Evidemment le traité de Lisbonne qui est le dernier modifiant les dix traités européens continue à bâtir et à donner un certain nombre d’outils à l’Union européenne. Notamment, vous le savez, la possibilité en matière de défense de constituer à quelques-uns une coopération structurée et permanente, c’est-à-dire, permettre à certains Etats de réaliser en commun un certain nombre de politiques, notamment en matière de capacité militaire, en matière de projection, en matière de partage des outils, de mutualisation des moyens, qui leur permet dans le cadre des traités de décider, de collaborer à quelques-uns pour essayer de faire avancer l’ensemble.


 



 




Donc cette deuxième phase de l’Union européenne en matière de défense est marquée par l’apparition de l’Union européenne sur la scène stratégique. Contrairement à ce que l’on entend ou on lit trop souvent, l’Union existe. Elle a réalisé 23 opérations extérieures pendant ces 10 années, en réalité 15 années. Elle est présente bien sûr à travers des missions de polices, bien sûr à travers des missions d’interpositions, de rétablissement de la paix, des missions de formation. Elle est présente et a développé 23 opérations extérieures sous son propre pavillon, des Etats membres de l’Union participant en outre à un certain nombre de missions sous le drapeau de l’ONU. Donc, je pourrais évidemment vous donner toute la liste de ces interventions, mais pensons à la Bosnie où le



Général BEZACIER était avec certains autres dans la salle, pensons au Kosovo. Ce sont chaque fois des missions de l’Union européenne qui prennent le relais de l’OTAN pour assurer la paix, pour assurer la police, pour assurer le bon fonctionnement des institutions.

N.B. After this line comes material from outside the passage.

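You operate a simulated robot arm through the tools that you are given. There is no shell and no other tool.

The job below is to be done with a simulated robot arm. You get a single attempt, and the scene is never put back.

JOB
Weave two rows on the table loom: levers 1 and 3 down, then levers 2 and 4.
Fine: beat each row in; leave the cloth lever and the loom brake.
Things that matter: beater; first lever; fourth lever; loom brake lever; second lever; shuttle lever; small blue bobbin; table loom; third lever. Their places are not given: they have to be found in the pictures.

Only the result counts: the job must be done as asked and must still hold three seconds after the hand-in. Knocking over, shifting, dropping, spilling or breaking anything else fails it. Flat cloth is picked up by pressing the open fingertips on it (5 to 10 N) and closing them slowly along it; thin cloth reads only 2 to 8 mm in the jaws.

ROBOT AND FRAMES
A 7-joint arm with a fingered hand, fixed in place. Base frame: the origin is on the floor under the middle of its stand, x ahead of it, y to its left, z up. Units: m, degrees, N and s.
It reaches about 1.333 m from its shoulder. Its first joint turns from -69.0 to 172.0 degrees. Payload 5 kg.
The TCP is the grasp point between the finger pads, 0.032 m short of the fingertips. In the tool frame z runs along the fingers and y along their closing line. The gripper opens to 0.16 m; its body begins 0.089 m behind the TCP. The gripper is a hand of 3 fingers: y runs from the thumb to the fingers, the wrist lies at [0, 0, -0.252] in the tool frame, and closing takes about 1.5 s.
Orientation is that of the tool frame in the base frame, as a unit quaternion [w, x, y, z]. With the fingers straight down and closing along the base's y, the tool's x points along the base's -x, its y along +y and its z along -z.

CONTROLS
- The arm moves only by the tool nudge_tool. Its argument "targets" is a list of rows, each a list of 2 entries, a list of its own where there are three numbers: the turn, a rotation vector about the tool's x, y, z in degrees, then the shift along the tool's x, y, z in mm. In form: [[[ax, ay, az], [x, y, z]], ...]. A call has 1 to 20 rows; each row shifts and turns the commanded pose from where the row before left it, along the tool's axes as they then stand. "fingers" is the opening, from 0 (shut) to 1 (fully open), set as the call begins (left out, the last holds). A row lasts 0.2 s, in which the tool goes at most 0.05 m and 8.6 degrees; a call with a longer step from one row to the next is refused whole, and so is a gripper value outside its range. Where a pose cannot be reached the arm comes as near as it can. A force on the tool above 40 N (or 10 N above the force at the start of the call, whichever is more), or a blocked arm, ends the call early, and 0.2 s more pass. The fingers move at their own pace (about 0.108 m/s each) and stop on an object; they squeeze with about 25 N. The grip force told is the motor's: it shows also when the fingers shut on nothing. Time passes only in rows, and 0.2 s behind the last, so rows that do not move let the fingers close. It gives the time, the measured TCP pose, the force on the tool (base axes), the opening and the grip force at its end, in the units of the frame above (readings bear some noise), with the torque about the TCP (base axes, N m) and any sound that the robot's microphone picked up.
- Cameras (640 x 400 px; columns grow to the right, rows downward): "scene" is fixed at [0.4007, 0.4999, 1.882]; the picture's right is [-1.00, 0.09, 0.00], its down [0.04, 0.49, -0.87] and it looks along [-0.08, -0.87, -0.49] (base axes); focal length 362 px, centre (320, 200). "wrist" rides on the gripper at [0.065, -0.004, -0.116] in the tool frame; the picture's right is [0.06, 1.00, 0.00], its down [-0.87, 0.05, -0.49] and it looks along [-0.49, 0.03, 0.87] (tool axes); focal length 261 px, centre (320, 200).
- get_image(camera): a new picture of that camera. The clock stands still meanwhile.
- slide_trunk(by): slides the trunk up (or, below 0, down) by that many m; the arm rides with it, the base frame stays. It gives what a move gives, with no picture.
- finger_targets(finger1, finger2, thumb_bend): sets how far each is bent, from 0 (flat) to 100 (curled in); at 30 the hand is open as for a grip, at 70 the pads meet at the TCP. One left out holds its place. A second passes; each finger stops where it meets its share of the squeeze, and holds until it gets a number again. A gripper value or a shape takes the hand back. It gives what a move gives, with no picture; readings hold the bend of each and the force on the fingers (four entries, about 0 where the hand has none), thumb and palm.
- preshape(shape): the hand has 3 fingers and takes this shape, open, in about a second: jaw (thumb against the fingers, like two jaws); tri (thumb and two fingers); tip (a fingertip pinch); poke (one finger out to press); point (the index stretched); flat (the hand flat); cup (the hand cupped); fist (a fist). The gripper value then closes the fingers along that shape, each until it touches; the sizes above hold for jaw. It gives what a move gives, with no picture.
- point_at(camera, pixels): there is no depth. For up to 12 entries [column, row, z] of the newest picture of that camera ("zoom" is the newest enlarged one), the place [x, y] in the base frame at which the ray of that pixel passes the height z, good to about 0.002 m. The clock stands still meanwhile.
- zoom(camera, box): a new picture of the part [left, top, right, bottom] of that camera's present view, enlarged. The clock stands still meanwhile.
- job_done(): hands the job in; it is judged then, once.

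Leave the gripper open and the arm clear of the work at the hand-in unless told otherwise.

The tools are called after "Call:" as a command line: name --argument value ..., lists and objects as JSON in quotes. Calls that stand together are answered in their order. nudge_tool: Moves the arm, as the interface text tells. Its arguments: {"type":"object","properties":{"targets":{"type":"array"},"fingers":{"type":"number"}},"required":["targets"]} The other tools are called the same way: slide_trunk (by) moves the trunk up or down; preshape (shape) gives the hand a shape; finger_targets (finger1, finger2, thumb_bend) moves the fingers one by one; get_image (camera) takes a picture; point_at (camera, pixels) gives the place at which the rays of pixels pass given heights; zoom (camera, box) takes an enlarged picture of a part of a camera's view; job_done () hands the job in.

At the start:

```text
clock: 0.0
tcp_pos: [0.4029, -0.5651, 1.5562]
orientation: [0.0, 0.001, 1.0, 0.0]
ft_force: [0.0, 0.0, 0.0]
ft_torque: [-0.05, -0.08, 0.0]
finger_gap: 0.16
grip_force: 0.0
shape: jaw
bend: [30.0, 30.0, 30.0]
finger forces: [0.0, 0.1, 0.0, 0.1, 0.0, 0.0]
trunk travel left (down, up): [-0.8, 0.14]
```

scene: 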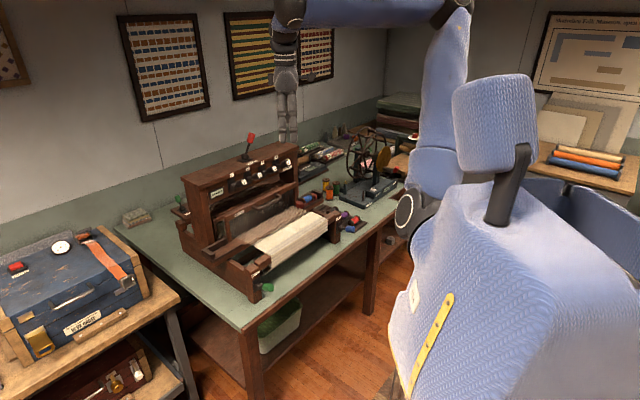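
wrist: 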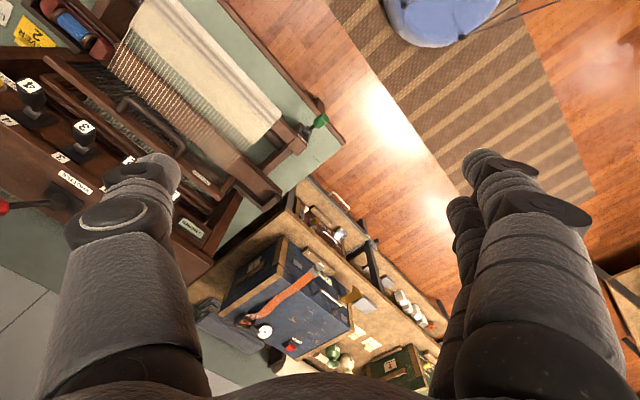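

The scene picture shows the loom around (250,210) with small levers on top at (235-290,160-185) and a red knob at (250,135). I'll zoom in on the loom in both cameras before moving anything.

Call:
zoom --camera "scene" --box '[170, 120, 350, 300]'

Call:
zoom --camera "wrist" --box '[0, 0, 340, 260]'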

Donc c’est vrai parfois, on a le sentiment que l’Union européenne se spécialise dans les missions civiles plutôt que militaires. En réalité ce sont des missions civilo-militaires qui correspondent à une stratégie de l’Union européenne, écrite en 2003, modifiée en 2008 sous présidence française.


La stratégie de l’Union européenne, qui est une stratégie globale, mérite d’être connue.. Pour ceux qui ne la connaissent pas c’est une stratégie globale extrêmement moderne qui me paraît beaucoup plus adaptée au monde tel que nous le connaissons aujourd’hui et tel que nous allons le connaître demain, que bien d’autres textes que l’on peut lire en la matière (je me réfère parfois à la stratégie américaine ou à la stratégie russe). La stratégie officielle de l’Union européenne est beaucoup plus moderne que les autres parce qu’elle est globale et beaucoup plus adaptée à la situation. Tous les risques et les menaces qui pèsent sur l’Europe sont intégrés


                    le risque environnemental (regardez ce qui se passe au Japon. 22.000 soldats japonais sont mobilisés au service de la population et de l’Etat japonais pour le faire vivre. C’est quelque chose qui est déjà anticipé dès 2003 dans la stratégie européenne),


                    les risques sociaux,


                    les risques migratoires,


                    les risques bien sûr traditionnels (le terrorisme, l’agression, mais aussi les risques technologiques). On parle de cyber-guerre dès 2003 dans la stratégie européenne de sécurité élaborée sous la conduite de Monsieur SOLANA et modifiée en 2008 sous présidence française.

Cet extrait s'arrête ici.